Short exercise
Give back all the data exactly, line by line.
##############################
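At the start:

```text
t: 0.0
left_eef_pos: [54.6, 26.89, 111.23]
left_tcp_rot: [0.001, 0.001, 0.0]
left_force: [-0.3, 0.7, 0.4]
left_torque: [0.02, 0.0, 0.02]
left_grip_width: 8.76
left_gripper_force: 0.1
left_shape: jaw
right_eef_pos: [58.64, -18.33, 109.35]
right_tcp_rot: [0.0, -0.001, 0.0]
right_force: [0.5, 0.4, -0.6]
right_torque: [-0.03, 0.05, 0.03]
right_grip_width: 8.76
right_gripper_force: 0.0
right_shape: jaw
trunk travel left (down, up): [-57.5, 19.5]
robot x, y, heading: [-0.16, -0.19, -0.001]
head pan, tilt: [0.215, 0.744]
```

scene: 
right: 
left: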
##############################
Exercise response
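At the start:

```text
t: 0.0
left_eef_pos: [54.6, 26.89, 111.23]
left_tcp_rot: [0.001, 0.001, 0.0]
left_force: [-0.3, 0.7, 0.4]
left_torque: [0.02, 0.0, 0.02]
left_grip_width: 8.76
left_gripper_force: 0.1
left_shape: jaw
right_eef_pos: [58.64, -18.33, 109.35]
right_tcp_rot: [0.0, -0.001, 0.0]
right_force: [0.5, 0.4, -0.6]
right_torque: [-0.03, 0.05, 0.03]
right_grip_width: 8.76
right_gripper_force: 0.0
right_shape: jaw
trunk travel left (down, up): [-57.5, 19.5]
robot x, y, heading: [-0.16, -0.19, -0.001]
head pan, tilt: [0.215, 0.744]
```

scene: 
right: 
left: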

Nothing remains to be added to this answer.